Stored data.
## begin

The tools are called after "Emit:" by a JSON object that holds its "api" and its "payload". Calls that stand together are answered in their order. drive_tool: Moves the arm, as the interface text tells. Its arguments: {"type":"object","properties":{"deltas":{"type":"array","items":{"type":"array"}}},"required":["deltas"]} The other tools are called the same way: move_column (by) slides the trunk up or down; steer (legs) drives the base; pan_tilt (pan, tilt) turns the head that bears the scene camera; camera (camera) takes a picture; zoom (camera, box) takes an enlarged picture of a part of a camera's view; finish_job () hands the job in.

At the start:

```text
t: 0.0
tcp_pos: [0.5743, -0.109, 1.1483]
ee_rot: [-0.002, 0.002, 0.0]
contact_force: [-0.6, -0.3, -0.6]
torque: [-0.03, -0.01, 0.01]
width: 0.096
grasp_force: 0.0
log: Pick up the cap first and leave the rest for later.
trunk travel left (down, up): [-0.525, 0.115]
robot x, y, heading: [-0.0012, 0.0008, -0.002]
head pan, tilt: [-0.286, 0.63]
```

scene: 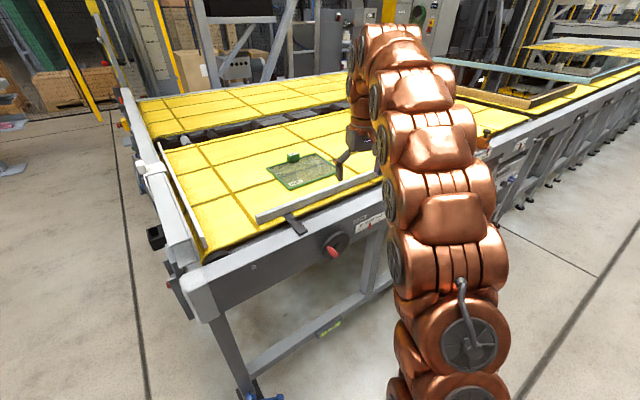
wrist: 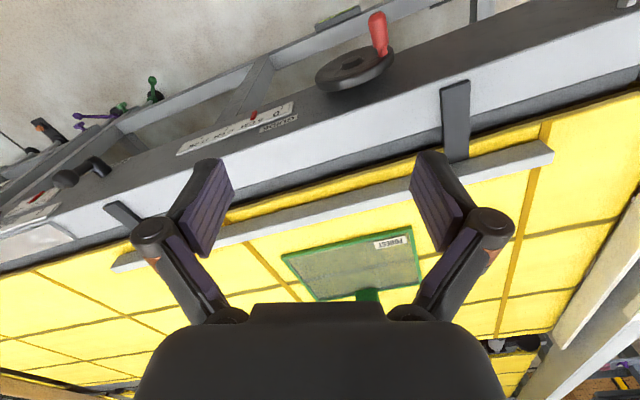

## end

What you are asked to do. Skip the images and write out the rest of the listing exactly.

Answer to this problem.
The tools are called after "Emit:" by a JSON object that holds its "api" and its "payload". Calls that stand together are answered in their order. drive_tool: Moves the arm, as the interface text tells. Its arguments: {"type":"object","properties":{"deltas":{"type":"array","items":{"type":"array"}}},"required":["deltas"]} The other tools are called the same way: move_column (by) slides the trunk up or down; steer (legs) drives the base; pan_tilt (pan, tilt) turns the head that bears the scene camera; camera (camera) takes a picture; zoom (camera, box) takes an enlarged picture of a part of a camera's view; finish_job () hands the job in.

At the start:

```text
t: 0.0
tcp_pos: [0.5743, -0.109, 1.1483]
ee_rot: [-0.002, 0.002, 0.0]
contact_force: [-0.6, -0.3, -0.6]
torque: [-0.03, -0.01, 0.01]
width: 0.096
grasp_force: 0.0
log: Pick up the cap first and leave the rest for later.
trunk travel left (down, up): [-0.525, 0.115]
robot x, y, heading: [-0.0012, 0.0008, -0.002]
head pan, tilt: [-0.286, 0.63]
```

scene: 
wrist: 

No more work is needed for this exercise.